*Text segment*
I see another role, in which a stealthy F35 would want to carry all its weapons inside: Suppression of Enemy Air Defences. SEAD missions will continue to be necessary to enable an air campaign over a technologic enemy, and SAM systems continue being high on the wish list of most nations, from Iran to Venezuela, since they are the simplest and cheapest way to contest air superiority. Iran knows that its air force has little chances of rivaling with the US and NATO forces in the sky, and creating an air force capable to truly compete requires immense amounts of money, advanced airplanes, training, expertise and AWACS platforms. SAMs are a far cheaper and simpler “Air Superiority-Denial” asset that can give headaches to the enemy.

The ALARM has now been withdrawn without replacement. Differently from the AGM-88 HARM, the ALARM packed all the sensors it needs to target enemy radar emissions, while Germany and Italy had to modify a few tens of their own Tornado GR1 to make them “ECR”, cleared for the electronic war, for seeking, targeting and destroying enemy radars. The Typhoon could in theory carry up to 6 ALARM, but now the RAF is left withou an anti-radiation missile and no plan to get a replacement. 

An option studied in the past years has, in my opinion, lots of merit: 

The Dual Role Meteor

MBDA has been touting a fascinating proposal: an anti-radar offspring of the Meteor BVRAAM missile. Combining active and passive radar sensors, this Meteor development would almost replicate the concept of AWACS-Killer air to air missile so loved by the Russians, by making the Meteor capable to lock in the electromagnetic signals coming from an enemy ground radar or AWACS and kill them. Advantages are many: commonality, economies of scale given by a greater number of missiles acquired, a missile that might be capable to cover two very different roles at once and, very important, it would be a missile sized to fit perfectly into the F35 weapons bay. Such a radar-killing Meteor would have increased chances in air to air combat too, capable to follow enemy radars without emitting tell-tale signals that inexorably warn the enemy that a missile is coming for them. Compared to the HARM, it would offer a much higher speed and a greater range by far. Capable of over Mach-4, the Meteor ARM would replicate the original concept behind the HARM (High-speed Anti Radiation Missile): it would be faster than the SAMs, and it would kill their guidance radar before they can strike the attacking aircraft. A GPS system could memorize the position of the enemy radar, so to still be able to complete the engagement even if the enemy was to turn the radar off once detected, and since the Meteor comes from the start with a two-ways data link, it could be possible to retarget the missile in real time towards a different radiation-source if the primary target was lost and rules of engagement denied the possibility of a “blind” strike. Again, retaining at the same time the active radar seeker in the same missile, with the adequate software the Meteor would become capable to engage ground targets as well.

*Data section*

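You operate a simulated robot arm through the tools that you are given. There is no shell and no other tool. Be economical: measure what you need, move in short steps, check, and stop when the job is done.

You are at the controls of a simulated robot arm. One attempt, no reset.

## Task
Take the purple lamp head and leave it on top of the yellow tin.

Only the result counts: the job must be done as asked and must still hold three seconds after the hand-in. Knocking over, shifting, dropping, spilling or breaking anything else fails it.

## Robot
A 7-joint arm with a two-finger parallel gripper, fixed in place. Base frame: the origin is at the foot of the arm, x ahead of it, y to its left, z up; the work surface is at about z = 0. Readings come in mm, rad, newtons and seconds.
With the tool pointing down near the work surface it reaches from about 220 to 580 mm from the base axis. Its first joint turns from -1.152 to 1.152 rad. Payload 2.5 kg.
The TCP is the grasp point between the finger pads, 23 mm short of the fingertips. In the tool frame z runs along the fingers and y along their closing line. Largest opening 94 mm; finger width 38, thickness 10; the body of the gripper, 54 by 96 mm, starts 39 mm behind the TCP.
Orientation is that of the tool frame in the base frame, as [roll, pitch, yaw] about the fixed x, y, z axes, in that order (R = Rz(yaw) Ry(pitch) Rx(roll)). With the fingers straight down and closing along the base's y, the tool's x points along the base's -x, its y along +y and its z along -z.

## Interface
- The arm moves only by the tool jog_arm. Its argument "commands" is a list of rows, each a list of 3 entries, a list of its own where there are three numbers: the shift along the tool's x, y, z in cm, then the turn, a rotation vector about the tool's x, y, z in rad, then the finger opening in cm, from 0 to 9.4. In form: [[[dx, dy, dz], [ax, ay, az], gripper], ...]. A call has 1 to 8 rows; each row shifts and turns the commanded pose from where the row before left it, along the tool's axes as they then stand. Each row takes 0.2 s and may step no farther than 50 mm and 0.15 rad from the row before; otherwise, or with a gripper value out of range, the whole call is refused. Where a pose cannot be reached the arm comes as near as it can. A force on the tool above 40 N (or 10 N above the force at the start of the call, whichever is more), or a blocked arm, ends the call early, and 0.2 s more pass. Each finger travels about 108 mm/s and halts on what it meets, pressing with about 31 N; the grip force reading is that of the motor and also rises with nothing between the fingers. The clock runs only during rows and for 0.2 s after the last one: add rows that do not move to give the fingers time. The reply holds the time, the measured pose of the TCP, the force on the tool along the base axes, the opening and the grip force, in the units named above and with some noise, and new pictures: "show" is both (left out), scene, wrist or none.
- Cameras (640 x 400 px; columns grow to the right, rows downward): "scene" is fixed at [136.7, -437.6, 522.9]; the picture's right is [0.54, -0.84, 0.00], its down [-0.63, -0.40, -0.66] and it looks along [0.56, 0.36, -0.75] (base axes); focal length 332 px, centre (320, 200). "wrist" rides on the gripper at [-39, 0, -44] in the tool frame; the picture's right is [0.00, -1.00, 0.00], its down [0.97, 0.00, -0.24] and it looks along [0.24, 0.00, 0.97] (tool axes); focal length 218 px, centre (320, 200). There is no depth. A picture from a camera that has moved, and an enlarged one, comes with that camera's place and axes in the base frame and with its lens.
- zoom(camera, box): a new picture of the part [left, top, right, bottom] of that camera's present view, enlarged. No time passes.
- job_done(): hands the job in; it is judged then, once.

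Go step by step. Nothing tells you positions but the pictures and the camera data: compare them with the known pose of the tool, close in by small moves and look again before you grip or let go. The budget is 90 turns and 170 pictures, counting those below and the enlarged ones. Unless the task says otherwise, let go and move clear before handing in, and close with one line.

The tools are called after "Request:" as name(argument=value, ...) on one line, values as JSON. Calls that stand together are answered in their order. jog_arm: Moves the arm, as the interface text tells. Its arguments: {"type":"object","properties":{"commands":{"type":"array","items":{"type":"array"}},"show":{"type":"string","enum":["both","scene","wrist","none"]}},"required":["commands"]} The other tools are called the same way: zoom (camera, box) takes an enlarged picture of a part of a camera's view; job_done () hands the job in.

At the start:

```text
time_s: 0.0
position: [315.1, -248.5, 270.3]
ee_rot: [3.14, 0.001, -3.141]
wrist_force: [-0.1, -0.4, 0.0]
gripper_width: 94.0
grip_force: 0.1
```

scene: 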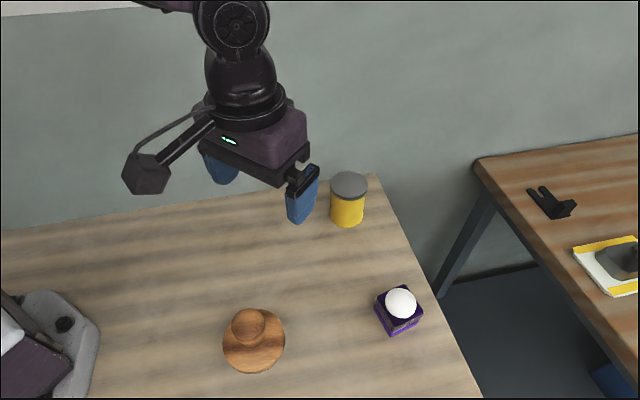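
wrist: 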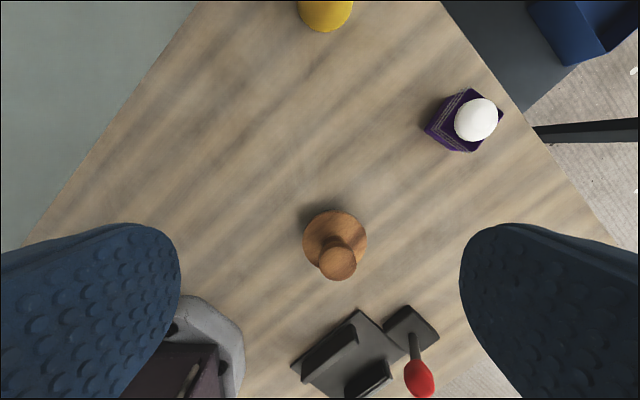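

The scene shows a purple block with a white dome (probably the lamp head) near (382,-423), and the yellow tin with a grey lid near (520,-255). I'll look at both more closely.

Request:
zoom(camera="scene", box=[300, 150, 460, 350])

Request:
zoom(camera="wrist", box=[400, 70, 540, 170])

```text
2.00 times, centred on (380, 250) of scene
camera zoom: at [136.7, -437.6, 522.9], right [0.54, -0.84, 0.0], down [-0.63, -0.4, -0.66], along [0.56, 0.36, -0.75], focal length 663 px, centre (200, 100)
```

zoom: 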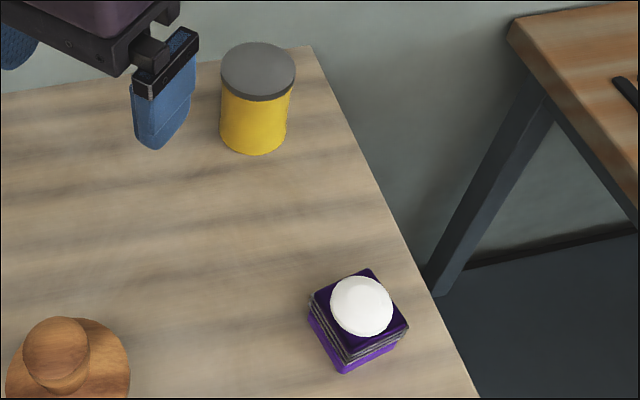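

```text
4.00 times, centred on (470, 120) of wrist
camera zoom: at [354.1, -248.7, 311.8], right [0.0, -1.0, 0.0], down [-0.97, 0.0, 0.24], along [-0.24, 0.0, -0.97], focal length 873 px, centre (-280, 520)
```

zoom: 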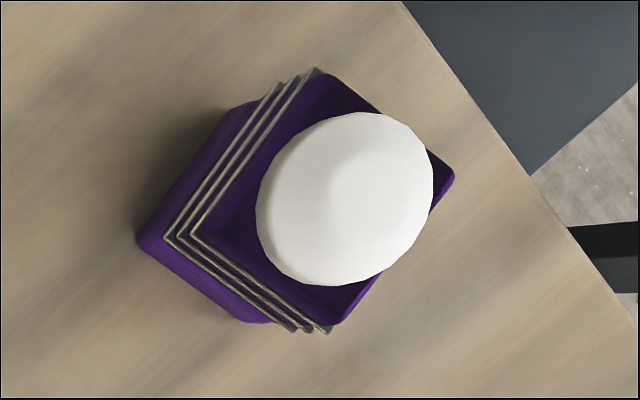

*Written request A*
What does the text segment say from "I see another" through "to the enemy."? Give the exact wording.
*Written request B*
Take up the text segment again after its last words.

*Written response A*
I see another role, in which a stealthy F35 would want to carry all its weapons inside: Suppression of Enemy Air Defences. SEAD missions will continue to be necessary to enable an air campaign over a technologic enemy, and SAM systems continue being high on the wish list of most nations, from Iran to Venezuela, since they are the simplest and cheapest way to contest air superiority. Iran knows that its air force has little chances of rivaling with the US and NATO forces in the sky, and creating an air force capable to truly compete requires immense amounts of money, advanced airplanes, training, expertise and AWACS platforms. SAMs are a far cheaper and simpler “Air Superiority-Denial” asset that can give headaches to the enemy.

*Written response B*
This concept would follow the line that the USAF and US Navy are tracing with their Joint Dual Role Air Dominance Missile (JDRADM) a programme still in its early phase of life, which is targeted at developing a successor to the Sparrow, AMRAAM and HARM missiles, capable to attack air and ground targets, combining active and passive radar guidance while retaining AMRAAM-compatible sizes, so to ensure ready and easy integration and allowing internal carriage on F22 and F35. It is likely that such a double-role Meteor would have an higher unitary cost, but advantages would come from having a single, larger stock of missiles covering all roles. A Meteor with an air-ground capability, besides, would come a lot more handy, in a lot more situations.

Challenges, of course, are not as trivial as it seems: fitting both active and passive radar seeker into the limited space available is a noticeable feat of technique. But it is also a feat already done more than one time. The same AARGM 88E, the latest HARM variant, has a seeker of this kind, and another was part of the then-abandoned german Armiger missile.  A sizeable expansion of the software of the missile will be needed, very possibly a new proximity fuze better capable to determine when to detonate the warhead to deal with the new range of targets (radar aerials, vehicles, troop concentrations) will be needed, along with modifications to the fragmentation warhead, which will probably require an enhancement, primarily to fire heavier, deadlier fragments capable to kill the mobile radar vehicles of SAM batteries. The useful “loiter” mode of the ALARM will be lost, but trying to replicate it would be terribly expensive and hardly justifiable, considering that, at over Mach 4, the Meteor will offer a reaction-time short enough to compensate.

MBDA sustains the feasibility of this kind of approach. However, on top of the technical challenges, there is to consider that the UK risks being alone in funding such a development, unless France (far less likely Spain and Sweden or others) can be lured into a common programme. Germany and Italy, in fact, have invested lots of money in the new, enhanced AGM-88E Advanced Anti-Radiation Guided Missile: essentially, an improved HARM. Italy spent 158 millions euro to acquire 250 missiles and have them integrated on its 30-some Tornado ECR, and Germany also invested in this programme, making it unlikely to see them committing precious funding into yet another anti-radar missile anytime soon. Similarly, the JDRADM risks being really expensive a programme to join, and the new missile might come too late to replace ALARM, and too soon to make it acceptable to replace the Meteor after investing so heavily in it. Buying the AGM88E, however, (which is pretty much the last option on the table) would be far less than optimal.

So far, the dual role Meteor is sadly not progressing.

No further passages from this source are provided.